**EXERCISE DETAILS:** I need one stretch of the extract to read verbatim, from "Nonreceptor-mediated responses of" to "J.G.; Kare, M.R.".

**EXTRACT TO READ:**
>>>>
Nonreceptor-mediated responses of adenylate cyclase in membranes from liver, muscle, and white and brown adipose tissue of obese (fa/fa) and lean (Fa/) Zucker rats
Naim, M.; Katz, Y.; Brand, J.G.; Kare, M.R.
Proceedings of the Society for Experimental Biology and Medicine. Society for Experimental Biology and Medicine 195(3): 369-374
ISSN/ISBN: 0037-9727 PMID: 2175438 DOI: 10.3181/00379727-195-43157
Adenylate cyclase activity was determined in membranes of liver, muscle, white adipose tissue, and brown adipose tissue (BAT) of lean (Fa/) and obese (fa/fa) Zucker rats. Responses were monitored following beta-adrenergic receptor stimulation and addition of GTP, GTP gamma S, or forskolin. beta-Adrenergic responses in liver, white adipose tissue, and BAT were lower in obese than in lean animals. No such difference was observed in muscle membranes. Production of cAMP after addition of guanine nucleotides was lower in liver and white adipose tissue membranes from obese rats compared with their lean littermates. Synthesis of cAMP in muscle membranes of obese animals after addition of GTP was either not different, or slightly higher, than that observed in muscle membranes from lean animals. Furthermore, production of cAMP after forskolin addition to muscle membranes of obese rats was significantly higher than that observed from lean rats under the same conditions. Interestingly, BAT membranes of obese rats were significantly more sensitive to guanine nucleotide activation than those of lean animals. The results confirm recent findings indicating inferior function of G proteins in liver plasma membranes of obese Zucker rats, and extend this observation to adipose tissue. The present results further suggest that the "nonreceptor" components (e.g., G proteins) responsible for the activation of adenylate cyclase in BAT membranes of obese rats are more responsive to stimulation than those of lean animals. Such sensitivity may be related to and perhaps compensate for the reduced thermogenic activity in the obese Zucker rat during the development of obesity.
<<<<
**GIVEN MATERIAL:**
>>>>
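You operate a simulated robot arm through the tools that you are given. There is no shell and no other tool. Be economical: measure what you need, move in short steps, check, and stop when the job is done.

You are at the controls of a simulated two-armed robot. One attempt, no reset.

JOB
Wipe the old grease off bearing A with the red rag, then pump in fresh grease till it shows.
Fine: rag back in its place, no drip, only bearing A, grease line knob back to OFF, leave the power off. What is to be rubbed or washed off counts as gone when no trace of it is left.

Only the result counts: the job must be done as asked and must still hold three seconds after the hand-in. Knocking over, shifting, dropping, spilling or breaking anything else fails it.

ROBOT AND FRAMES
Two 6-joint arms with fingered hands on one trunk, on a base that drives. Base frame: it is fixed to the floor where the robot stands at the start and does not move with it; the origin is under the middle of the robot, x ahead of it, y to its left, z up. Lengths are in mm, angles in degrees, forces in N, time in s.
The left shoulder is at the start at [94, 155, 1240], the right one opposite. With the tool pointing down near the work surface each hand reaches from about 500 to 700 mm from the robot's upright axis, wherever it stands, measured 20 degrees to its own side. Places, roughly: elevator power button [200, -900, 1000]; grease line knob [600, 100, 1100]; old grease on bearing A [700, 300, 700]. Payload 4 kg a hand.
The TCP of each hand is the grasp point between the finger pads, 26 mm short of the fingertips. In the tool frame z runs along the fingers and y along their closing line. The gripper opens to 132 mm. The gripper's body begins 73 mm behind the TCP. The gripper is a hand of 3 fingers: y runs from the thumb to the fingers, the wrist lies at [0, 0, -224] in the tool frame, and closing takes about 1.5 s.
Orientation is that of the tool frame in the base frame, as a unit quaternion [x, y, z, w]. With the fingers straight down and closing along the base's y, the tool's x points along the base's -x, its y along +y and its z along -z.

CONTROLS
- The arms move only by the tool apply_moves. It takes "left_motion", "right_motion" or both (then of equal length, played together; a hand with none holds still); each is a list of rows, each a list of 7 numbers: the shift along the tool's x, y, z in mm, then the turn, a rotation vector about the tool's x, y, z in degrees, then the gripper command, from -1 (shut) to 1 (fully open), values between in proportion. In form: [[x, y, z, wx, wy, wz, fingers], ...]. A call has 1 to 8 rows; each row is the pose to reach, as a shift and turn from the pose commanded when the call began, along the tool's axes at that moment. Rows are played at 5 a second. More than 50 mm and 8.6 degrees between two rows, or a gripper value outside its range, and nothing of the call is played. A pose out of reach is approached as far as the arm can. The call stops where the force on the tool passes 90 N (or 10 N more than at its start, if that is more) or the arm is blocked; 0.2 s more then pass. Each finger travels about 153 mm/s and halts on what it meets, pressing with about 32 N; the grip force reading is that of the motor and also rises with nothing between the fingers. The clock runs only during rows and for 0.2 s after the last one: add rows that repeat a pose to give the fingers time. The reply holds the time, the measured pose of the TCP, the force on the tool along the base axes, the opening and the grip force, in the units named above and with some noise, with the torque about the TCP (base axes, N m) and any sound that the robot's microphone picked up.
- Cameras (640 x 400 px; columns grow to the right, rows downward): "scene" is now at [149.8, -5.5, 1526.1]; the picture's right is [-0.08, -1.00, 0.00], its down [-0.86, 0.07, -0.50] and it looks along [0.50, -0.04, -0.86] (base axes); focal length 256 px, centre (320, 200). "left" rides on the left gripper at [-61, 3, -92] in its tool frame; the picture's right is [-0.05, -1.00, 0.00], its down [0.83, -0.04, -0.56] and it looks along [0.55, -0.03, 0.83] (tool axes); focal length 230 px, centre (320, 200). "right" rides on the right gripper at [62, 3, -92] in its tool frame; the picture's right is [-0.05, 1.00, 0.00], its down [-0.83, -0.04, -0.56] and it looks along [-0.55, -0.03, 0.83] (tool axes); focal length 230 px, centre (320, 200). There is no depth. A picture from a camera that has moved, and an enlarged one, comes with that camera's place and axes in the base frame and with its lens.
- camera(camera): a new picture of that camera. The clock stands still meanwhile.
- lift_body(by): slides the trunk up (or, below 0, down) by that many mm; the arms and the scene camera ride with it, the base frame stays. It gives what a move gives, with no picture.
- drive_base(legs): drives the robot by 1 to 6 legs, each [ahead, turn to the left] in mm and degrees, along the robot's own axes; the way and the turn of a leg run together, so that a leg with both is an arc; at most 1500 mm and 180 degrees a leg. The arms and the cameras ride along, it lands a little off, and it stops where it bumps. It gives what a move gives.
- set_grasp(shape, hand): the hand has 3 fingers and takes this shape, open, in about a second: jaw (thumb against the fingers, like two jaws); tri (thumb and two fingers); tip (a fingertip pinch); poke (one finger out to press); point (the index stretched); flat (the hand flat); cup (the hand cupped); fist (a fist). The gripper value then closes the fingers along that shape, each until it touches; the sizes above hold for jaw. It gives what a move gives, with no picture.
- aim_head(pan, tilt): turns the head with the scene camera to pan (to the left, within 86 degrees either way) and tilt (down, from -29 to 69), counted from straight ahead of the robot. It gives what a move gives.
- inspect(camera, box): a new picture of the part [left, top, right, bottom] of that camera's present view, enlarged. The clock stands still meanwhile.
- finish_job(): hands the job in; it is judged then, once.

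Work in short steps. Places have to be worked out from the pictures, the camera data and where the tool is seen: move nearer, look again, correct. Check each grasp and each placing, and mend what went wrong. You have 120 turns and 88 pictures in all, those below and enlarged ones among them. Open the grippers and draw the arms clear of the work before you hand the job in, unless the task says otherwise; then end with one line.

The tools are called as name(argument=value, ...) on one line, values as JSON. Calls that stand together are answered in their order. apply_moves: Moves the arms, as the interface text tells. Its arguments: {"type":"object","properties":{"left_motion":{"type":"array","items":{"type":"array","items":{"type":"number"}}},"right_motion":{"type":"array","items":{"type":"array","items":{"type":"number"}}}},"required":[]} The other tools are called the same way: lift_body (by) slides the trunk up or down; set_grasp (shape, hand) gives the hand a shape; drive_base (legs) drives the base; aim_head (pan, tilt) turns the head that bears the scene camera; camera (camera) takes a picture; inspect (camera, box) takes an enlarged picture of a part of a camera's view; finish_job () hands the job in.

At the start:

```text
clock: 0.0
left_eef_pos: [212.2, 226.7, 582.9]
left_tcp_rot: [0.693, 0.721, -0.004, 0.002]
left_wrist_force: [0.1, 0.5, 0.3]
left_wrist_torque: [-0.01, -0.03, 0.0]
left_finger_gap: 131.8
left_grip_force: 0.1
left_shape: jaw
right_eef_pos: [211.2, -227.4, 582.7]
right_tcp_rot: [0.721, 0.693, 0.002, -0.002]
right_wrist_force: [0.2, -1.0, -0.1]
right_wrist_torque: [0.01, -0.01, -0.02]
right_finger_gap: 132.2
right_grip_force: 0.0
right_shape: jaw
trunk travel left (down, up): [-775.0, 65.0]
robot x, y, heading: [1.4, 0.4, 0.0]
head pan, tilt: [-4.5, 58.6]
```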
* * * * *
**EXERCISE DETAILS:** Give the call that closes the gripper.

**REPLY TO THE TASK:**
<<<<
**REPLY TO THE TASK:**
Nonreceptor-mediated responses of adenylate cyclase in membranes from liver, muscle, and white and brown adipose tissue of obese (fa/fa) and lean (Fa/) Zucker rats
Naim, M.; Katz, Y.; Brand, J.G.; Kare, M.R.